Im Vortrag bekamen die überwiegend christlich geprägten Teilnehmenden Einblicke in den Erziehungsalltag muslimischer Familien. Die Eltern möchten einerseits religiös und kulturell geprägte Vorstellungen - wie z.B. eine sehr enge Eltern-Kind-Bindung - bewahren, weil diese auch Sicherheit und Vertrautheit in einer noch fremden Umgebung verschaffe. Gleichzeitig wünschten sie sich, "dass die Kinder gut integriert in der deutschen Gesellschaft aufwachsen, nicht zuletzt um damit auch alle Bildungschancen nutzen zu können", fasste die Referentin die Situation zusammen.

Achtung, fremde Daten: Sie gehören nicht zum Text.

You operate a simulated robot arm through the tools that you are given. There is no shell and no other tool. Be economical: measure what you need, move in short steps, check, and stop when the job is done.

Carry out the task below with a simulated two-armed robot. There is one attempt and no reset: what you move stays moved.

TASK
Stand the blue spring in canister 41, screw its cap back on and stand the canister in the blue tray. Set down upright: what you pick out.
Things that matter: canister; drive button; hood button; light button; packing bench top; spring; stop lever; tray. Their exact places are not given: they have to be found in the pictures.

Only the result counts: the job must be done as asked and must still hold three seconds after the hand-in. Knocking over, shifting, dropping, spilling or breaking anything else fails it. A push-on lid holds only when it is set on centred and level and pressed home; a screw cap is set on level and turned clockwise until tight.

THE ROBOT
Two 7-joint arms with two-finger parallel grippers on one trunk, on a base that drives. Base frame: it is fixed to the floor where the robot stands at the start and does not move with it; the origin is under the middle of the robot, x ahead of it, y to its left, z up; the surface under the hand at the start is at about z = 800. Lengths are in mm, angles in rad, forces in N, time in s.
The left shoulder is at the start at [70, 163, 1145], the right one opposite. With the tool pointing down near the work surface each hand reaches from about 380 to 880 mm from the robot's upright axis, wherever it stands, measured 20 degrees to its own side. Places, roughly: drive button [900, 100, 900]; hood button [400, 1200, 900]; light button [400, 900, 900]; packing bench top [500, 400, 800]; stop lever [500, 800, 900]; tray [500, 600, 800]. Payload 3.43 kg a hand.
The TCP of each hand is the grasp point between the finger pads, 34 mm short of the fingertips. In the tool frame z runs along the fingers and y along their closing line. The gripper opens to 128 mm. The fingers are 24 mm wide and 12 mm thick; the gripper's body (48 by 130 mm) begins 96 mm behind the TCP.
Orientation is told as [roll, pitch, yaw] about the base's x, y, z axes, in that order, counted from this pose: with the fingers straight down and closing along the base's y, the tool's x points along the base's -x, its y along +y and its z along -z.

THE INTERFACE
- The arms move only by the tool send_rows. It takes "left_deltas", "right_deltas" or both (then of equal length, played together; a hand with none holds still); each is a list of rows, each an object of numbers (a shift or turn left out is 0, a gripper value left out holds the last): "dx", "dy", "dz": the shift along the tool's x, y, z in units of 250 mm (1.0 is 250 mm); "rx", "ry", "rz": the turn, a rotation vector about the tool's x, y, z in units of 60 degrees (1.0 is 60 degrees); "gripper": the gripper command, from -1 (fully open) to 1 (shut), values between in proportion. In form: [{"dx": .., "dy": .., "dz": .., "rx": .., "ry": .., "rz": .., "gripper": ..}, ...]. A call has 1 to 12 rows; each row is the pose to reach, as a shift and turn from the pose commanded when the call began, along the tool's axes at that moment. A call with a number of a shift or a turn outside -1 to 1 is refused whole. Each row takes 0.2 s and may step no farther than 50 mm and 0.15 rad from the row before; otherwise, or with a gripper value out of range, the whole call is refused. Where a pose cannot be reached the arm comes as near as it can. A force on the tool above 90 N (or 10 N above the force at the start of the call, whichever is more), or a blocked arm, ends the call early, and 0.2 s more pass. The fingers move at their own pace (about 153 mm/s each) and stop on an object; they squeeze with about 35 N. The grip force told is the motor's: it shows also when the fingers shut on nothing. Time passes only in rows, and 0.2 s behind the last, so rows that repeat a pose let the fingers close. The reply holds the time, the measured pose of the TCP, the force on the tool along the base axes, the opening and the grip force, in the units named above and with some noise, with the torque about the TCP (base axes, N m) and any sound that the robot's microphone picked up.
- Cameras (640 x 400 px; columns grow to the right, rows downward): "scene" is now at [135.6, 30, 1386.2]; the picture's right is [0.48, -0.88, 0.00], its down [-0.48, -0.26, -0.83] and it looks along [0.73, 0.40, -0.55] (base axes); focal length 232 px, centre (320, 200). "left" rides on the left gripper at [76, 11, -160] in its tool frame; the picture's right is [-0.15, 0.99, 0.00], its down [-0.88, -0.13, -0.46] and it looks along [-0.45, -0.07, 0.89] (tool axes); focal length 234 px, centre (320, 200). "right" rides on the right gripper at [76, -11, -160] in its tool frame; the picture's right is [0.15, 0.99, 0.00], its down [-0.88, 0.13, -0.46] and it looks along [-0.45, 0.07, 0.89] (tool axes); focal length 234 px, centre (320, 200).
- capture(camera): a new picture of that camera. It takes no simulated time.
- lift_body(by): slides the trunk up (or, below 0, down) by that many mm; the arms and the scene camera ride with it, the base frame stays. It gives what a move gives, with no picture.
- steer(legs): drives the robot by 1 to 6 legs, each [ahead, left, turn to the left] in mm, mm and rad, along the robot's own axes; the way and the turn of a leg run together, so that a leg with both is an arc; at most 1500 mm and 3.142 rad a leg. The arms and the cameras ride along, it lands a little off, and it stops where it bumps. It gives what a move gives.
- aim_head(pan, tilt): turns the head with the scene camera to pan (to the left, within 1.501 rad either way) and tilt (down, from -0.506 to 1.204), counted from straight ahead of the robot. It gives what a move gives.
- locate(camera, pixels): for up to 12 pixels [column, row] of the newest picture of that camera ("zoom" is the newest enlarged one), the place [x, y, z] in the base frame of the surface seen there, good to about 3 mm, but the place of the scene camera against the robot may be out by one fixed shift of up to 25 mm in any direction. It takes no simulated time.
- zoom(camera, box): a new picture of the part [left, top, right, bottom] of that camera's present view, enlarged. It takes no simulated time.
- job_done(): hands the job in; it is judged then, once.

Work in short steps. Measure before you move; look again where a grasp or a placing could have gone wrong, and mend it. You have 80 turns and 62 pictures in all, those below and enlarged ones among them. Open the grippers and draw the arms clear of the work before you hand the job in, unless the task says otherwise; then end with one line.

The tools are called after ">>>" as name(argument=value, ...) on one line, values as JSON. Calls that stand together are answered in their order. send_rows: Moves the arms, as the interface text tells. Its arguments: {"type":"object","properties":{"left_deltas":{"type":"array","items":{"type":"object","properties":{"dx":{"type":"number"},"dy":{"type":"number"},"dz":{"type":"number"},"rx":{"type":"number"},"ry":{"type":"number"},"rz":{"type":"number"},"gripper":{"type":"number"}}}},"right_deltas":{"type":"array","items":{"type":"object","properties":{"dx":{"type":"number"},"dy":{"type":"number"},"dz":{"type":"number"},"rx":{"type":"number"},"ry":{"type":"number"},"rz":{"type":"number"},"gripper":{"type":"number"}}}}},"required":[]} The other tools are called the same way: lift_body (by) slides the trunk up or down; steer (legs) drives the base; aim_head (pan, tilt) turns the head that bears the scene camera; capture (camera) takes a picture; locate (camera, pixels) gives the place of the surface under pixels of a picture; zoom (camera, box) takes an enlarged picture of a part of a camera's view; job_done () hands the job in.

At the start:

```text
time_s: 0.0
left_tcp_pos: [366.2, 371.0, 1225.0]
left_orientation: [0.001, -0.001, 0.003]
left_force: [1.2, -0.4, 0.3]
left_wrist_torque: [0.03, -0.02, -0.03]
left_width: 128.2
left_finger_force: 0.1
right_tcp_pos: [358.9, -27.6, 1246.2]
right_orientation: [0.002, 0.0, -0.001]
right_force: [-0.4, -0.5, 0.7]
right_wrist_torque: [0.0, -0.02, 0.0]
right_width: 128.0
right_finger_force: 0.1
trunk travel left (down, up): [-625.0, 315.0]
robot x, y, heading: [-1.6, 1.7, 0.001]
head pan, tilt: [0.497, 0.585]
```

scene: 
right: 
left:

"Wenn sich Kinder von den Werten der Herkunftsfamilie entfernen und durch ihr bikulturelles Aufwachsen eigene Standards bilden, muss die Familie diese Balance zwischen Bewahren und Teilhabe neu aushandeln". Damit würden die Kinder aber zu einer Ressource für die Gesellschaft, "weil sie Insiderwissen aus zwei Kulturen haben und damit die Vorzüge und Lücken beider kennen". Aus dem negativ behafteten Ausdruck "Menschen mit Migrationshintergrund" würden damit positiv formuliert "Menschen mit kulturellen Zusatzqualifikationen".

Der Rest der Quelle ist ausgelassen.